## DOCUMENT

• • • •

Speaking of a parametric model, many of us imagine huge scale projects, incredible shapes, consisting of parametric or even kinetic facades, projects that many offices can only dream of. However, the more accessible and user-friendly the advanced design software is, the more it is possible to use these methods on much smaller and easier projects. Parametric principles are no longer a privilege of large architectural offices but become part of everyday working life in all studios around the world. They offer a possibility to make workflow more effective at any stage of the project and on any project scale. Time is money and unnecessary changes to models created with fixed parameters are no longer on the agenda.

The issue of creating parametric models and creating scripts to make the workflow in Revit more efficient is also the focus in my studio Last parametrics (www.lastparametrics.com).

Recently, I have met several interior projects where the client wished to place an interesting interior element, for example, a chandelier, that would become a brand or a distinguishing sign of the project. We decided to take the path of eye-catching lighting that would evoke natural phenomena, in this case, the sea waves. Since the chandelier itself was to be composed of several thousands of lights that would follow a defined surface (wave), I chose the path of a parametric model whose input parameters were the light density and the surface they followed.

The surface itself was modeled in Revit using the mass tool, usually set up to be invisible in the project, and the lights were placed using a script created in Dynamo. The light family was defined by the height parameter, calculated from the suspended ceiling to the “wave” surface.

This situation seemed so typical to me that I started searching and found a lot of other projects created on a similar principle. With the conviction that I could make it easier for other architects to work with similar issues, I created a tutorial with instructions on how to create a similar chandelier.

https://www.vibia.com/en/int/hanging-lamps-algorithm-hanging

A similar design is addressed by Vibia with its “Algorithm hanging lamps”

A very interesting project dealing with a similar principle is a transformation of the castle space into a workshop and a multifunctional hall in Romania called Gallery Reframe design by Alexandru Fleșeriu + Péter Eszter. In this project, the destroyed vaults were reconstructed by replacing them with lights placed at the same height where the vault was once demolished. I consider this project a very successful idea of how to work with historical buildings and preserve their character in the future.

In Revit, the vault was first modeled with a component in place. The volume of the vault could, of course, be modeled parametrically, but since I considered it to be a fixed and unchangeable element, there was no need to create its parametric model.

• • • •

## SUPPLIED MATERIAL
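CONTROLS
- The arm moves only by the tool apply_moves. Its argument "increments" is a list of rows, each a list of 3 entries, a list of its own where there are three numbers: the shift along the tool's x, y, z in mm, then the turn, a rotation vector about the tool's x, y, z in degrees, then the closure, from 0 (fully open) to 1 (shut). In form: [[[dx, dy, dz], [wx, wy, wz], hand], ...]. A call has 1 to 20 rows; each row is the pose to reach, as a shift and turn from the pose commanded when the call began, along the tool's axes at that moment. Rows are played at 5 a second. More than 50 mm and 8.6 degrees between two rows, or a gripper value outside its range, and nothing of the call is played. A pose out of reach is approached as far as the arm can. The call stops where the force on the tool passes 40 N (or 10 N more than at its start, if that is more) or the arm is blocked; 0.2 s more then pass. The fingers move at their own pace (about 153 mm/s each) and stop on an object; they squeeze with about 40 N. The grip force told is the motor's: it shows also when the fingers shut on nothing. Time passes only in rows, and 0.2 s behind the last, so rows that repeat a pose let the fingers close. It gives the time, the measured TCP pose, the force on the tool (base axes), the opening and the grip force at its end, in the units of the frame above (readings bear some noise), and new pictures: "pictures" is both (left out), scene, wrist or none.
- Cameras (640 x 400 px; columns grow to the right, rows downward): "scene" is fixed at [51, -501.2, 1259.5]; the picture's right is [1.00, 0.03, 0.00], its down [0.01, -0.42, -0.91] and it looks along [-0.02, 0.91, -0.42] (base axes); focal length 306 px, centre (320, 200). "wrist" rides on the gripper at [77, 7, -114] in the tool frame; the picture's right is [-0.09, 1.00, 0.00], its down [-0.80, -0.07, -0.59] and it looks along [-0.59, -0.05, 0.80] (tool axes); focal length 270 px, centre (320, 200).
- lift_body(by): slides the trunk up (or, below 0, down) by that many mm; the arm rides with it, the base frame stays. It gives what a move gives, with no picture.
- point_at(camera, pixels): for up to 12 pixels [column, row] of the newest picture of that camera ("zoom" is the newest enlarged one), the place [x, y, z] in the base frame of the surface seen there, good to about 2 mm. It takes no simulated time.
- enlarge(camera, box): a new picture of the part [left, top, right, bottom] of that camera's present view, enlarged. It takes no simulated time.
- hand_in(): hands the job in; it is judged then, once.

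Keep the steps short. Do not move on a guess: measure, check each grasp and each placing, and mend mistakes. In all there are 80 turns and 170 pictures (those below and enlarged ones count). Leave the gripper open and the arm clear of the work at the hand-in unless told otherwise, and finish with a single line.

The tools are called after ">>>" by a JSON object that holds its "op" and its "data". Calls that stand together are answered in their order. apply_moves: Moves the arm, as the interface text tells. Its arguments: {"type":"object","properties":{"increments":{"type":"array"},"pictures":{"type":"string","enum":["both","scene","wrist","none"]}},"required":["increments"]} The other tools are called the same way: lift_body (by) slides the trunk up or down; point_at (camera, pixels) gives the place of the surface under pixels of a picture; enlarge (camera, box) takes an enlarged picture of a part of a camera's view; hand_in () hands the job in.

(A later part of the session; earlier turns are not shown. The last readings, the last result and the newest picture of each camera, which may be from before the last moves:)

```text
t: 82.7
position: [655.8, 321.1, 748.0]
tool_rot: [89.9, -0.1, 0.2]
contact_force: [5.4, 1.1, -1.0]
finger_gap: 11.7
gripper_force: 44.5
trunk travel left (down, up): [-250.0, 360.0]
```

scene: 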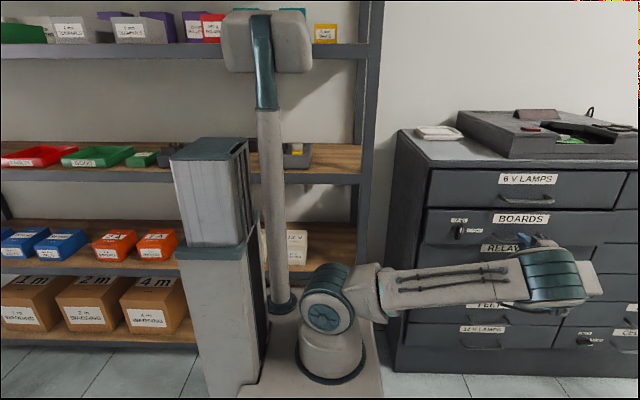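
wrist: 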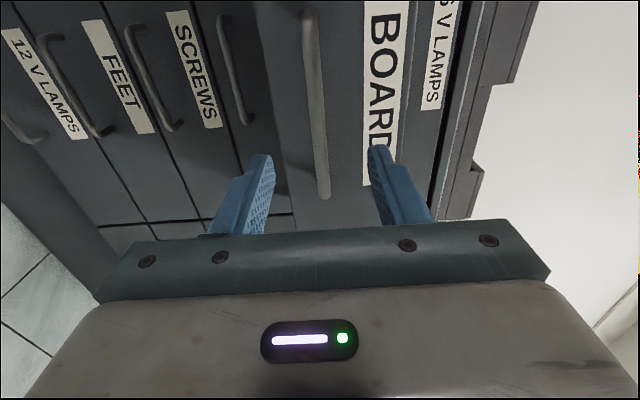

• • • •

## THE PROBLEM
Could you carry on with the document from where it ends?

## WRITTEN RESPONSE
It is also necessary to pay attention to the family of lights, whose most important parameter, length/height, is adjustable downwards so that the dynamo script can change it and keep the upper point of the cable fixed on the prepared suspended ceiling.

Although the procedure may look complicated, the script in Dynamo is very simple. First, you need to load the reference geometry you need into the Dynamo. This is the surface of the given cross vault and the ceiling surface from which the lights are suspended/placed.

The second part of the script is to define points, ie positions for each individual light family, first on the ceiling surface and secondly by projecting these points on the vault surface. The number of points is simply defined by the code block and the Surface.PointAtParameter node. The points are then projected along the z vector onto the vault surface.

The next step is the definition of the individual parameters for the light family, which is the height of the ceiling and then the distance of each point on the vault from the ceiling, ie the length of each light cable. The ceiling height is defined by the height of the level on which the vault is located and by the z-coordinate of a point on the ceiling surface.

Finally, the second parameter of the length of each light is calculated using the Geometry.DistanceTo function, which is used to determine the distance between the points on the ceiling and the points on the vault. Eventually, the light families are placed on the appropriate level and both height/length parameters are defined.

Of course, similar issues can be solved in other ways. For example, we can define the number of lights by the minimum distance between them and not by their total number, the vault surface can be modeled in Dynamo and thus its geometry itself can be parametric or the light family can be set up as ceiling based and we can omit the height parameter calculation.

If you work in Dynamo and it is the same passion for you as for me, you know that there is never one way or one solution to the problem.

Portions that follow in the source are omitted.